Вероятно, так размышлял и Алексей Рыков, когда выдвинул идею объединения в Саратове социал-демократического и эсеровского комитетов. Весной 1902 года в Саратове организовалась объединенная группа социал-революционеров и социал-демократов. Алексей Рыков вошел в ее состав как активный участник. С первых дней работа пошла более успешно, согласованность достигалась почти во всем. Нелегальные издания, приходившие из эсеровского центра, и “Искра” распространялись и в тех и в других кружках.

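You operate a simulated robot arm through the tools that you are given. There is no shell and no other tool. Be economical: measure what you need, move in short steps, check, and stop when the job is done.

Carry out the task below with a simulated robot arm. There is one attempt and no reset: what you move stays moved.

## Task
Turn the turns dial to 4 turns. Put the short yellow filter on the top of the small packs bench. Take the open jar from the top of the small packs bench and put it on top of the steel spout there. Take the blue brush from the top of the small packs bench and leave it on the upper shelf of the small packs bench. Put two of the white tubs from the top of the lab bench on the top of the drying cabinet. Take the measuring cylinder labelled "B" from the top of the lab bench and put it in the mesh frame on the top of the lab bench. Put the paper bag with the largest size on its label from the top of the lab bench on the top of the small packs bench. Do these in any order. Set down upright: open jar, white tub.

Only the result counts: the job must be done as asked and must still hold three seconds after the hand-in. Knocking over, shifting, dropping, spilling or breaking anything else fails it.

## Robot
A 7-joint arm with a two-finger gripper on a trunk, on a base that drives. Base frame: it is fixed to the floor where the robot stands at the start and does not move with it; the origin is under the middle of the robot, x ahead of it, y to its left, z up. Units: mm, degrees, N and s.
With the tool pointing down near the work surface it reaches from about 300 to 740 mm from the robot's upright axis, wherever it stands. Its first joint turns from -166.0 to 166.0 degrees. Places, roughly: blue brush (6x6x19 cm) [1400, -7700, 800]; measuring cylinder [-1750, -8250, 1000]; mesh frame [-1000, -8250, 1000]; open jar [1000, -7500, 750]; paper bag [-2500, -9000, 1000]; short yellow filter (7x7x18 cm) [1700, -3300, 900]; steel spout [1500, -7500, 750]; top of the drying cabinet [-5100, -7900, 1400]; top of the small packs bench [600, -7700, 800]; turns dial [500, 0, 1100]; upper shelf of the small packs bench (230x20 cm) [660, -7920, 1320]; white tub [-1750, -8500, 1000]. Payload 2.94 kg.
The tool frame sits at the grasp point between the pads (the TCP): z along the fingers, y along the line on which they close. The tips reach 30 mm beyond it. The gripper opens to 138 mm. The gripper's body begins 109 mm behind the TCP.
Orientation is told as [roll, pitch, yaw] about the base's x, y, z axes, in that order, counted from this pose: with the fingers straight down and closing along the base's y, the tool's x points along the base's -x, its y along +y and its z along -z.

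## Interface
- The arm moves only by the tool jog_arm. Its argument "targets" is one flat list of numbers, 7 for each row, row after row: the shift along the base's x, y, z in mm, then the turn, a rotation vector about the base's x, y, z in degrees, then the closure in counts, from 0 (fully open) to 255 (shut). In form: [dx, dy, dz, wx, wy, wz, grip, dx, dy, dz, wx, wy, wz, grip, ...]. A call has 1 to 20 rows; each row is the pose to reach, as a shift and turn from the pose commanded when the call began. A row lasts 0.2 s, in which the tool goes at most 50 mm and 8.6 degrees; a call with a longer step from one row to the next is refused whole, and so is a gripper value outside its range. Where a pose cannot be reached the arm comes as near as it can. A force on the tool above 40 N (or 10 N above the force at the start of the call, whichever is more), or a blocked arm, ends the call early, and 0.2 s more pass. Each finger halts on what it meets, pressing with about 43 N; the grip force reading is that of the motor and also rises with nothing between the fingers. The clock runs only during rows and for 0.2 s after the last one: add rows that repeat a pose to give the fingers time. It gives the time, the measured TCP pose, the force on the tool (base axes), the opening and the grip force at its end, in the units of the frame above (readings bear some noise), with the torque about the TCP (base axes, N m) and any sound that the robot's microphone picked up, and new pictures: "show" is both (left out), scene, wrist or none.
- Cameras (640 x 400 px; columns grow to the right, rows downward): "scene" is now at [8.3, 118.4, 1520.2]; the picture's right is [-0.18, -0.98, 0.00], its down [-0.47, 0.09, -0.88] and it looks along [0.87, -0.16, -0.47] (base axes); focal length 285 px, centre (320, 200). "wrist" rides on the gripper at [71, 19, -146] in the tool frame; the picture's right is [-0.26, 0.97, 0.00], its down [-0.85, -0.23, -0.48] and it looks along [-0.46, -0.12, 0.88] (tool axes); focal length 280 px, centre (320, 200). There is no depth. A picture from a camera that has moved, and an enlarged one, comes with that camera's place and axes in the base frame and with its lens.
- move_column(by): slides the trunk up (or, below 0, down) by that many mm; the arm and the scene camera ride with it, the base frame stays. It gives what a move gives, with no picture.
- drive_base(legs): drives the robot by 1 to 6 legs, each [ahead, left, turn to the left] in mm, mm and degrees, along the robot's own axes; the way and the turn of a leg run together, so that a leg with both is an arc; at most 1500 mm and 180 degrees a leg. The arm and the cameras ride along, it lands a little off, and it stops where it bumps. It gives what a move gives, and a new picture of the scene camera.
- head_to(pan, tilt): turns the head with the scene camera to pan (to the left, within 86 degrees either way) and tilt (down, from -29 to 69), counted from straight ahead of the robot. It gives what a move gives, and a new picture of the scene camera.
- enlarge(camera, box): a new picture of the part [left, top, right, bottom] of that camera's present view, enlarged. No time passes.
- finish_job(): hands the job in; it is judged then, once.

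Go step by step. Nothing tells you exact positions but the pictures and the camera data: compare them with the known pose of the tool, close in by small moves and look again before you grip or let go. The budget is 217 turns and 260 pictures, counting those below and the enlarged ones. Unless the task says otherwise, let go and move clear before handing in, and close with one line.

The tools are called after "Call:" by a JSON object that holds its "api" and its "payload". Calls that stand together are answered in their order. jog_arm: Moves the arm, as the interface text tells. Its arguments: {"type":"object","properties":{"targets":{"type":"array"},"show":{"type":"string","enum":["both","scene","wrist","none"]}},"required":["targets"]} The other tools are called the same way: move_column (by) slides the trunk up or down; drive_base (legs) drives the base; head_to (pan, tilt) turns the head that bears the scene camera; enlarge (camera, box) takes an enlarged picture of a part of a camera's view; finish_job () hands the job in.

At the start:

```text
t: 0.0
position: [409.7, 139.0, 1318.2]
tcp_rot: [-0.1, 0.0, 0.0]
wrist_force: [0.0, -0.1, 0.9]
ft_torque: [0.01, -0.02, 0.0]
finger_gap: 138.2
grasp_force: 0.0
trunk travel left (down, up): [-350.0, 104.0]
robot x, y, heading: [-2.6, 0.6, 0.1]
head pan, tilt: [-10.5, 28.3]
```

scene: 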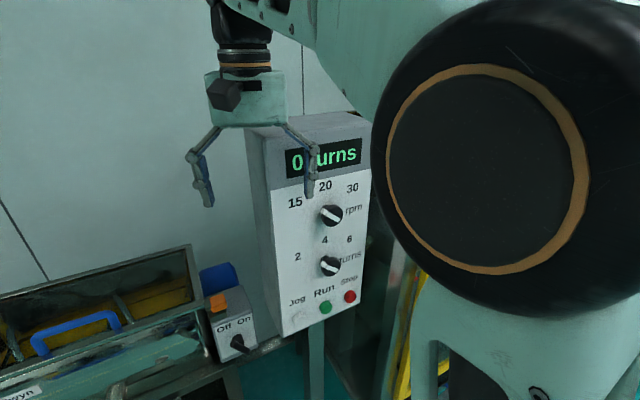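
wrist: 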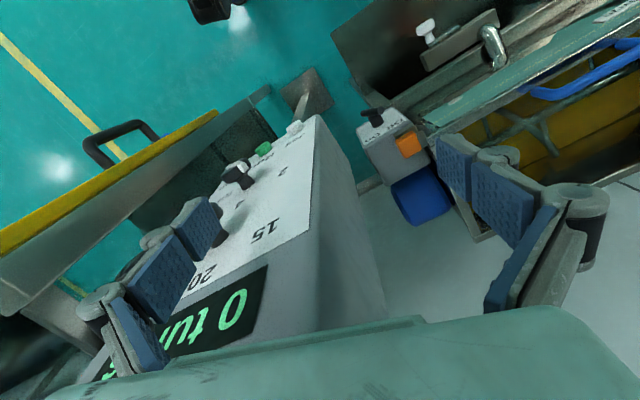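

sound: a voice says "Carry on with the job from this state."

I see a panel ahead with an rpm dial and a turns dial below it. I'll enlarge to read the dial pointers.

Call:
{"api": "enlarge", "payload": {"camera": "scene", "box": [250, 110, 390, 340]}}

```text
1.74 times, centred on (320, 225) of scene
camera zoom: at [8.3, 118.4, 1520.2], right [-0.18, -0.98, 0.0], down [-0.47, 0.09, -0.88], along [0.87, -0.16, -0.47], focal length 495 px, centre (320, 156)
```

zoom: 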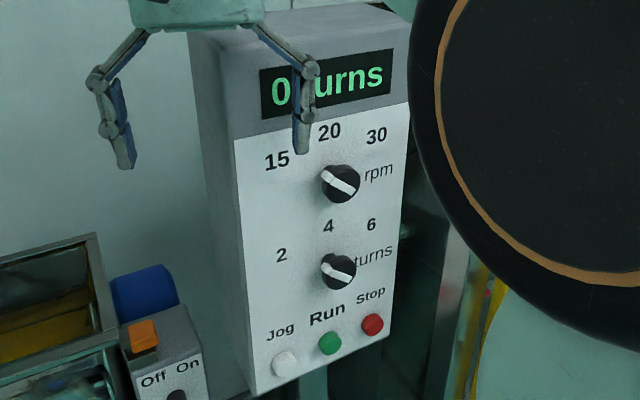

Но дружеское сотрудничество и согласие продолжалось недолго. Уже на втором месяце член комитета эсер Альтовский бесцеремонно принялся приспосабливать социал-демократическую “Искру” к программе и идеям партии социалистов-революционеров. Выступая с “Искрой” в руках на собраниях заводских кружков, он лихо толковал статьи Н. Ленина в поддержку линии эсеров и в аграрном вопросе, и в способах борьбы, утверждал, что и Ленин — за террор. Вероломство и подтасовки Альтовского вызвали протесты социал-демократов. Возмущенный Рыков заявил, что такое поведение эсеров делает невозможным дальнейшее сотрудничество эсеров и социал-демократов. По его настоянию в конце апреля 1902 года объединенный комитет был распущен. Идейные принципы восторжествовали. Но практическая солидарность сохранилась.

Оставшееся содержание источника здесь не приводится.